YOUR OBJECTIVE: Copy the whole text passage, the one that starts with "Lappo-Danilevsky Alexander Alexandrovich".

TEXT PASSAGE:
--- Start ---
Lappo-Danilevsky Alexander Alexandrovich
1898, St Petersburg – 1920, Petrograd
Graphic artist. Born to a family of the prominent historian Alexander Lappo-Danilevsky (1863– 1919). Studied at the L. D. Leontovskaya Gymnasium (1909–1917); Yakov Chakhrov’s studio (1911–1913); Mikhail Bernstein’s studio (1913– 1917) and in the Faculty of History and Philology, St Petersburg University (1917). Started working at the Studio of Young Artists, Academy of Arts (autumn 1917). In March 1918, admitted to the State Free Art Studios, studio of Kuzma Petrov- Vodkin, whose student he remained until his death. In 1917, he married the artist Benita von Essen (1893–1974), also a student of Kuzma Petrov-Vodkin. Contributed to exhibitions (from 1917). Member of Young Art (1917), Community of Artists (1917–1920). Held solo exhibitions: Studio of Young Artists (Academy of Arts, 1918); in the halls of the Academy of Arts (1920, posthumous); in the halls of the Community of Artists (1928, posthumous).
--- End ---
COLLECTED MATERIAL:
--- Start ---
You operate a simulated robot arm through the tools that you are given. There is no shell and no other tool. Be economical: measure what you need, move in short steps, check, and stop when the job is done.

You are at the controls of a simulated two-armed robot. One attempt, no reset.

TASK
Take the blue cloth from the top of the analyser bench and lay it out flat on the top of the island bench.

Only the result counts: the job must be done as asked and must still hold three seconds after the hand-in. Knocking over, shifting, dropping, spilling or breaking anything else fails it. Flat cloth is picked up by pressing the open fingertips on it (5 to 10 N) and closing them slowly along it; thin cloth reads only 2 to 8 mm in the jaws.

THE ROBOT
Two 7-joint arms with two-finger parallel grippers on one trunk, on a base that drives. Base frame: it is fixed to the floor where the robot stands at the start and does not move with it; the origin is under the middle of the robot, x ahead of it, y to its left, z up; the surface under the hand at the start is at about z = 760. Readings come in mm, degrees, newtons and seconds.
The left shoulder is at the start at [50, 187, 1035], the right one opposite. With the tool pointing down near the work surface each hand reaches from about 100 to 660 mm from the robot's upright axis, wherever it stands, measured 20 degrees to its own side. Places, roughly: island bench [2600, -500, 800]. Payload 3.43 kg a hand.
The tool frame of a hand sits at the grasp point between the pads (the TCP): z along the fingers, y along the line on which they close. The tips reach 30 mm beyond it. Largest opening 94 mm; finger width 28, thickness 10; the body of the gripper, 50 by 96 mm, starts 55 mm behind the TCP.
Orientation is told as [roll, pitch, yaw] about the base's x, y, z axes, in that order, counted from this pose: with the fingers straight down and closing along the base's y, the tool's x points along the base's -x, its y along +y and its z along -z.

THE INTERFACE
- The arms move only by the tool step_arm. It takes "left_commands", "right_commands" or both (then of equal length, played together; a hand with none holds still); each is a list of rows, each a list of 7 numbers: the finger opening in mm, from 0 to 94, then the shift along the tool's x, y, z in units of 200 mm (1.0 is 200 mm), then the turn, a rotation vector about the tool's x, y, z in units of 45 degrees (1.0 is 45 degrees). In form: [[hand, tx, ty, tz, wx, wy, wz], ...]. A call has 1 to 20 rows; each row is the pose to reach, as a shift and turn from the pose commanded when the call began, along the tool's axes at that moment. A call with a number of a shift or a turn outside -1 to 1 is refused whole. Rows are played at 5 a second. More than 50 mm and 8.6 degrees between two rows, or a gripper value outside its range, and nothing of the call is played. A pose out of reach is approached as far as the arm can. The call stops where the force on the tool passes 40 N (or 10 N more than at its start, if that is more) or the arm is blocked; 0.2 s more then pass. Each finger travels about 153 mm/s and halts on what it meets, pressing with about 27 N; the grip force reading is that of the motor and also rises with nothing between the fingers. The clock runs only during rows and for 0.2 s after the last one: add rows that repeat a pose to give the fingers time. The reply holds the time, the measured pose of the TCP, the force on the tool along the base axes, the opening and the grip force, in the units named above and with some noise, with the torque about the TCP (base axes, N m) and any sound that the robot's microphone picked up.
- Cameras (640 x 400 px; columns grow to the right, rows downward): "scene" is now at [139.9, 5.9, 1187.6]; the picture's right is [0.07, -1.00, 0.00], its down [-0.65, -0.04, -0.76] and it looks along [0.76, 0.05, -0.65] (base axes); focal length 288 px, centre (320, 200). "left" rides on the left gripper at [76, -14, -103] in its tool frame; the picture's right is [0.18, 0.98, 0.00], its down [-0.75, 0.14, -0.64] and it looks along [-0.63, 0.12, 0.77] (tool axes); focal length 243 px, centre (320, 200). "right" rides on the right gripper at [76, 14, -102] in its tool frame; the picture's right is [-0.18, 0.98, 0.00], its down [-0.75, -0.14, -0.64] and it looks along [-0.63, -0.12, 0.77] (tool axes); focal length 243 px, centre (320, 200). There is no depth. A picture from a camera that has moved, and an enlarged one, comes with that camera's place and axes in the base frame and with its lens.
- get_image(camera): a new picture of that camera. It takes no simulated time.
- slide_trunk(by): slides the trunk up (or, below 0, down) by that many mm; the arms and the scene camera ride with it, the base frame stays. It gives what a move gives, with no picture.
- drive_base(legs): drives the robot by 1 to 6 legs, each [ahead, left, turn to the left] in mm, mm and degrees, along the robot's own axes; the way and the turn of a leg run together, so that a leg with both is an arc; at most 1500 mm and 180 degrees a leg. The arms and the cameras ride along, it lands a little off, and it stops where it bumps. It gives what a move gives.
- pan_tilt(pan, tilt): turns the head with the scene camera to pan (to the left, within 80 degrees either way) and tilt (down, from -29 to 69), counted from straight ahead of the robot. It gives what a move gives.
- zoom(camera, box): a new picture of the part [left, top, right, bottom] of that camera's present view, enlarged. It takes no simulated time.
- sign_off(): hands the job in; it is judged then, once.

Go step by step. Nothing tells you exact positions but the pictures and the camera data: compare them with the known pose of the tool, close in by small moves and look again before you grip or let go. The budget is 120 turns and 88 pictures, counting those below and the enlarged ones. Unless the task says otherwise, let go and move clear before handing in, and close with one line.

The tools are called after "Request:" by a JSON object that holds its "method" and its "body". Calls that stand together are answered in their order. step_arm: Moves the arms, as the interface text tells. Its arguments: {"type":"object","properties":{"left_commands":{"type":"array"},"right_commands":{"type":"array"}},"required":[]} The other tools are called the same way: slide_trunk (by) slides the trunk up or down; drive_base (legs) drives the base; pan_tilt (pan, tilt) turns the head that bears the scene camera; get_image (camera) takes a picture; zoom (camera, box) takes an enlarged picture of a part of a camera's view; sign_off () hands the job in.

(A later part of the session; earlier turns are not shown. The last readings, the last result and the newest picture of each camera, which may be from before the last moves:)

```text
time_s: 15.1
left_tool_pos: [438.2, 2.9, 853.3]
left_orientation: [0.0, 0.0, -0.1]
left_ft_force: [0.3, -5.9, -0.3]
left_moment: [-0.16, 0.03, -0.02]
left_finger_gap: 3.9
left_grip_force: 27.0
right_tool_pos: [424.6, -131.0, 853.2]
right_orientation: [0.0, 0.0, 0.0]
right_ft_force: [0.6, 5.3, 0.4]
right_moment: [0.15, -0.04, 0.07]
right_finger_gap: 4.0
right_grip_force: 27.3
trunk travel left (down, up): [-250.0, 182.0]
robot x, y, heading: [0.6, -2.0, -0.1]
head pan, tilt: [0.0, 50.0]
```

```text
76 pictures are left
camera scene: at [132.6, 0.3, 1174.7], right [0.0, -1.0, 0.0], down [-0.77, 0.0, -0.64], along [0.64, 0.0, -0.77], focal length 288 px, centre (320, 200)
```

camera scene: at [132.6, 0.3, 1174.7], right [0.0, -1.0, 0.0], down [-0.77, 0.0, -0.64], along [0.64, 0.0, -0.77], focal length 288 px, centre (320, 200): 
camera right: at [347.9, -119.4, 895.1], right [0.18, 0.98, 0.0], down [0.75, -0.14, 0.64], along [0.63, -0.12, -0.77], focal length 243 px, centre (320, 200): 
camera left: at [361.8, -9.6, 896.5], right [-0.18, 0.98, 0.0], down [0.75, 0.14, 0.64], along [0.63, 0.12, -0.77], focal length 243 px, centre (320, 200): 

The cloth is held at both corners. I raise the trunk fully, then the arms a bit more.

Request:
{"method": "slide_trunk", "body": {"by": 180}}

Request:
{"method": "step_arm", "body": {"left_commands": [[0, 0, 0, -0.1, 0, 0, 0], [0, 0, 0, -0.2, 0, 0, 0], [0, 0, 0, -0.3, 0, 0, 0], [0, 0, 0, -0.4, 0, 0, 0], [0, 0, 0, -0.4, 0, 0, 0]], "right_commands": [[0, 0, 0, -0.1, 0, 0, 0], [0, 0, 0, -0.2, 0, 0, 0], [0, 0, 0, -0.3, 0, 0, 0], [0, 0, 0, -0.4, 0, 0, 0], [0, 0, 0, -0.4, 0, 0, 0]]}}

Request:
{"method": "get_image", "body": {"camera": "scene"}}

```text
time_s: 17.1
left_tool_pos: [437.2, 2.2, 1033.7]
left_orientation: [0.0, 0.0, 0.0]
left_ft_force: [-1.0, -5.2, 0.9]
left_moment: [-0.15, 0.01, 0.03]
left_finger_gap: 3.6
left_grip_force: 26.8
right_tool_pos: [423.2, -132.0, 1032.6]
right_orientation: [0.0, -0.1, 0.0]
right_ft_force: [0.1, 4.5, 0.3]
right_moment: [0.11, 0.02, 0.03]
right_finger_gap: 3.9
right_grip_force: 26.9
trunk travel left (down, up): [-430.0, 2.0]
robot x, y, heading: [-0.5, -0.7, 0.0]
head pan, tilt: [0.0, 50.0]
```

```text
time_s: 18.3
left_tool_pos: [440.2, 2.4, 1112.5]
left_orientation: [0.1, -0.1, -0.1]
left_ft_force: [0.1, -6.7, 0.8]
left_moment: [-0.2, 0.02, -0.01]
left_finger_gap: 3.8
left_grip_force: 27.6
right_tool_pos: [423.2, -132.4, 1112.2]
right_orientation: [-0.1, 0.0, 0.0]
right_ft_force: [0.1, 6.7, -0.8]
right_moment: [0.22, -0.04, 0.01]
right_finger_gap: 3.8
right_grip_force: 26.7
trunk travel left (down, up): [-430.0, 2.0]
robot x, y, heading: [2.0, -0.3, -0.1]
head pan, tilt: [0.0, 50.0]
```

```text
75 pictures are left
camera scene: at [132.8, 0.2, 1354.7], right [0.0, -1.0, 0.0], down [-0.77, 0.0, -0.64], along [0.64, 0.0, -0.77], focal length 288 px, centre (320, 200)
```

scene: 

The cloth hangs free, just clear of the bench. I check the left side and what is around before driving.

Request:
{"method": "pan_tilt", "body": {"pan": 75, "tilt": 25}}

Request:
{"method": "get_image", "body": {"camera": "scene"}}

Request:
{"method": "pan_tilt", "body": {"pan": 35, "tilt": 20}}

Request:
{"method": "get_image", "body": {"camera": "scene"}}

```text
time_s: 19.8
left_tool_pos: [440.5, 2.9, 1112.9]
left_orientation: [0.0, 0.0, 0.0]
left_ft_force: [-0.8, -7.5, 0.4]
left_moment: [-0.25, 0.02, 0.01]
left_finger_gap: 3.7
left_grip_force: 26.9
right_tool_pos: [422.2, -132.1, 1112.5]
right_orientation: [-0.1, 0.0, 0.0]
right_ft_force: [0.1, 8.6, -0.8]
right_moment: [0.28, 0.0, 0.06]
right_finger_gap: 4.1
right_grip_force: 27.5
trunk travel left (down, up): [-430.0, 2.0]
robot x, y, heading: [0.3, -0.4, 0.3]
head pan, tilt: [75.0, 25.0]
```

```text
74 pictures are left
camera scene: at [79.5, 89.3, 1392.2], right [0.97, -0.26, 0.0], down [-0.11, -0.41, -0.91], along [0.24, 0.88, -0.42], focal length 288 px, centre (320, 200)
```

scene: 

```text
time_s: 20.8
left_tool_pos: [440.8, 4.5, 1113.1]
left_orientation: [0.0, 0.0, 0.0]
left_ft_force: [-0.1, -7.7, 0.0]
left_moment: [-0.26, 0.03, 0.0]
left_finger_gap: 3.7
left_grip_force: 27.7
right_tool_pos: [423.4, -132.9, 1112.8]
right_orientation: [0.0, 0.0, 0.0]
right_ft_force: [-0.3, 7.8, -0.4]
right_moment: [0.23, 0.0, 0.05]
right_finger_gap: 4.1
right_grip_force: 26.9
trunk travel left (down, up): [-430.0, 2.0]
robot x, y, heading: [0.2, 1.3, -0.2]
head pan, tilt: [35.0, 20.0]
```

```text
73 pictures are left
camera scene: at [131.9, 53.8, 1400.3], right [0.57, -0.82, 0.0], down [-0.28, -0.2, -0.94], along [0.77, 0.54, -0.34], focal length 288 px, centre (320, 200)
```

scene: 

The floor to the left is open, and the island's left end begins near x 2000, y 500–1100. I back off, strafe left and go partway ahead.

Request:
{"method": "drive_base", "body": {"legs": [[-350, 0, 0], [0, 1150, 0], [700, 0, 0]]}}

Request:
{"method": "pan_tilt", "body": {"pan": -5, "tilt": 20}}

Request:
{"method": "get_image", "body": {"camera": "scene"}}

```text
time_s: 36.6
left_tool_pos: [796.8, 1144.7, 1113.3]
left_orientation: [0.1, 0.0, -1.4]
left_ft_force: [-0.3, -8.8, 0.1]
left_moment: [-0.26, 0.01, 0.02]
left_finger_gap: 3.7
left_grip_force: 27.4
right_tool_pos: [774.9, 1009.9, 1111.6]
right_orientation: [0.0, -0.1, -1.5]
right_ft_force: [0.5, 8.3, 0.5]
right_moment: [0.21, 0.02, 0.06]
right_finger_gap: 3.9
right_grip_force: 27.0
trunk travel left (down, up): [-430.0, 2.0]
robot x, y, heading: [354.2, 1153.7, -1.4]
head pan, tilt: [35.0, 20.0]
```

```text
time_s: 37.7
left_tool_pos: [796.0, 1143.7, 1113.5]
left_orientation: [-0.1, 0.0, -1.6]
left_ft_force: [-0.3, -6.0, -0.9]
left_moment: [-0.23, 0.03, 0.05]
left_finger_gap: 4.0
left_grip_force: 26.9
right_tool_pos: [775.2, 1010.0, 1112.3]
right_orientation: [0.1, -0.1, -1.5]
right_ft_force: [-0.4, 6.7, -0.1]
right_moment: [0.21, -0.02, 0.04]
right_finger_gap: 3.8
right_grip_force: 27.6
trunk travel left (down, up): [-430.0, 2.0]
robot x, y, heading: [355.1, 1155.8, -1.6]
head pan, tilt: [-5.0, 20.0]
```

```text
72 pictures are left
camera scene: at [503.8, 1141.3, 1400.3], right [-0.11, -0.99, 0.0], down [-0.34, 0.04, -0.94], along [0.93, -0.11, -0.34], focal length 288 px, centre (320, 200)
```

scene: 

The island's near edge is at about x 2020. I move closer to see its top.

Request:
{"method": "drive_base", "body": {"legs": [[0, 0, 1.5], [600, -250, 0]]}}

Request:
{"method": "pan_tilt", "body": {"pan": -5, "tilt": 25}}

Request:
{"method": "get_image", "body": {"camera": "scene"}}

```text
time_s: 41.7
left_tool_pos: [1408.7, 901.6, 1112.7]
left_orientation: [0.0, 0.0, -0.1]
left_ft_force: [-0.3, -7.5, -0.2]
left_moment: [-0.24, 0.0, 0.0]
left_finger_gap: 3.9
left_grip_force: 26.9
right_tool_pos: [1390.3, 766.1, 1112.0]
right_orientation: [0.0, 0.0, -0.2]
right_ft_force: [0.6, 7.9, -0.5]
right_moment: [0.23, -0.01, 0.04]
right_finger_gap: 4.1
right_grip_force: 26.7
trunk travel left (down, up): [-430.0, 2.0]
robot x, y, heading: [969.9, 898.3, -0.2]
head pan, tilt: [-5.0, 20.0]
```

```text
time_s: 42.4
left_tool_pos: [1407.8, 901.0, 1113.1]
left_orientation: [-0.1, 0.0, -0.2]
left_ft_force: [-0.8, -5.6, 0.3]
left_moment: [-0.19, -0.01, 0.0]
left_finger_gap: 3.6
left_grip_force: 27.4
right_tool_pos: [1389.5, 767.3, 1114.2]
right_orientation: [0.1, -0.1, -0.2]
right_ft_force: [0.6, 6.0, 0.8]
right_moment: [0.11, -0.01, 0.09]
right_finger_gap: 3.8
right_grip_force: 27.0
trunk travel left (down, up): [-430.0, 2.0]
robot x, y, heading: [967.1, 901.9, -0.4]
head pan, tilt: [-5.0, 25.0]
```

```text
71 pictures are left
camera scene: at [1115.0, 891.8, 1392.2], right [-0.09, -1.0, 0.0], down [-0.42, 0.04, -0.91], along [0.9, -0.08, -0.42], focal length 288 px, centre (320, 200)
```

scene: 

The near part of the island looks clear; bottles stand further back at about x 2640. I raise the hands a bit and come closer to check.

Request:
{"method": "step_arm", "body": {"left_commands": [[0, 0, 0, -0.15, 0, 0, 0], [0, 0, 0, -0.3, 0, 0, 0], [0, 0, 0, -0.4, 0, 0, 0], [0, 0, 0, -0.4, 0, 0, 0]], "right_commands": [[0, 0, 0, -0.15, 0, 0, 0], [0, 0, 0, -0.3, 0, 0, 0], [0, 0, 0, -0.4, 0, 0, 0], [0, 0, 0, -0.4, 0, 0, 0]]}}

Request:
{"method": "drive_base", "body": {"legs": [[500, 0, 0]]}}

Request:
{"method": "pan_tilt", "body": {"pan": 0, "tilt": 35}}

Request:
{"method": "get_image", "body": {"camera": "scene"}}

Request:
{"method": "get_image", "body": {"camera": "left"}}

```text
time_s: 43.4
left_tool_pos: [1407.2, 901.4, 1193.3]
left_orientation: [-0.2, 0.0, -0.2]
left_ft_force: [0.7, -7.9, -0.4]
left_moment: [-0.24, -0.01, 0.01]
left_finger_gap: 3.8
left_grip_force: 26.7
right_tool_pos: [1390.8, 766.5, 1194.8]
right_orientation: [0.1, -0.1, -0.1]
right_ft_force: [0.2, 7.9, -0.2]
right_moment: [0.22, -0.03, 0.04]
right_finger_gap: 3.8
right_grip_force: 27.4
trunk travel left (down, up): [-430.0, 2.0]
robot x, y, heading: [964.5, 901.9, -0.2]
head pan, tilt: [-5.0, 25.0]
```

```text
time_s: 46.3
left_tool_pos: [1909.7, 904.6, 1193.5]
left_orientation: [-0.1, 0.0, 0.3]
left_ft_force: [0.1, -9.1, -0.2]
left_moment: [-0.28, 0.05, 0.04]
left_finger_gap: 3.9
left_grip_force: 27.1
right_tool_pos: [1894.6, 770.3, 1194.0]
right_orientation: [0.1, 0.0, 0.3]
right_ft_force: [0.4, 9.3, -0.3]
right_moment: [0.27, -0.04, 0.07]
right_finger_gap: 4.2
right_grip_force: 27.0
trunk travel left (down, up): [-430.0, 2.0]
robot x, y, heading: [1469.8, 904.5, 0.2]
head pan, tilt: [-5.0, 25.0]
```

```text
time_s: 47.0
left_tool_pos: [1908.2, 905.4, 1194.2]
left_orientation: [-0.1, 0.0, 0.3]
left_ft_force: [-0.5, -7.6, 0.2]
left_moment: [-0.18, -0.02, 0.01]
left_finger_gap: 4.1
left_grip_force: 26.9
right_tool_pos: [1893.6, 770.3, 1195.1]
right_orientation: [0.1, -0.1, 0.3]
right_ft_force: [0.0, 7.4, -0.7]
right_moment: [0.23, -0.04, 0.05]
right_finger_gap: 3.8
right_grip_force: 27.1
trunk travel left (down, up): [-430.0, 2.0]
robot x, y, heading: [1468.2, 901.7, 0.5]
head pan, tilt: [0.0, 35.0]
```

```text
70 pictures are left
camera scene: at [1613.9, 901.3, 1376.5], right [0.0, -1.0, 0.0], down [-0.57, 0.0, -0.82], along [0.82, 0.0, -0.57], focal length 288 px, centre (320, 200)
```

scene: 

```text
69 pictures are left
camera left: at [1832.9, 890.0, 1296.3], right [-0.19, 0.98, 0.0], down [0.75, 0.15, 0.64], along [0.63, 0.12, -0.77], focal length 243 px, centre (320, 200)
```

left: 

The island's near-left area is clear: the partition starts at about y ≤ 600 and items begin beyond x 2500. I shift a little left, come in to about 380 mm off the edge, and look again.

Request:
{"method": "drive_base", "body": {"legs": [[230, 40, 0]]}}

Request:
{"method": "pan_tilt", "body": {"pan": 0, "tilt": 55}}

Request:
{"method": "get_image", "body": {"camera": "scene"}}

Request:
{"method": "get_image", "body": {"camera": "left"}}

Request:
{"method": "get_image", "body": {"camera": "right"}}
--- End ---
RESULT OF THE EXERCISE:
Lappo-Danilevsky Alexander Alexandrovich
1898, St Petersburg – 1920, Petrograd
Graphic artist. Born to a family of the prominent historian Alexander Lappo-Danilevsky (1863– 1919). Studied at the L. D. Leontovskaya Gymnasium (1909–1917); Yakov Chakhrov’s studio (1911–1913); Mikhail Bernstein’s studio (1913– 1917) and in the Faculty of History and Philology, St Petersburg University (1917). Started working at the Studio of Young Artists, Academy of Arts (autumn 1917). In March 1918, admitted to the State Free Art Studios, studio of Kuzma Petrov- Vodkin, whose student he remained until his death. In 1917, he married the artist Benita von Essen (1893–1974), also a student of Kuzma Petrov-Vodkin. Contributed to exhibitions (from 1917). Member of Young Art (1917), Community of Artists (1917–1920). Held solo exhibitions: Studio of Young Artists (Academy of Arts, 1918); in the halls of the Academy of Arts (1920, posthumous); in the halls of the Community of Artists (1928, posthumous).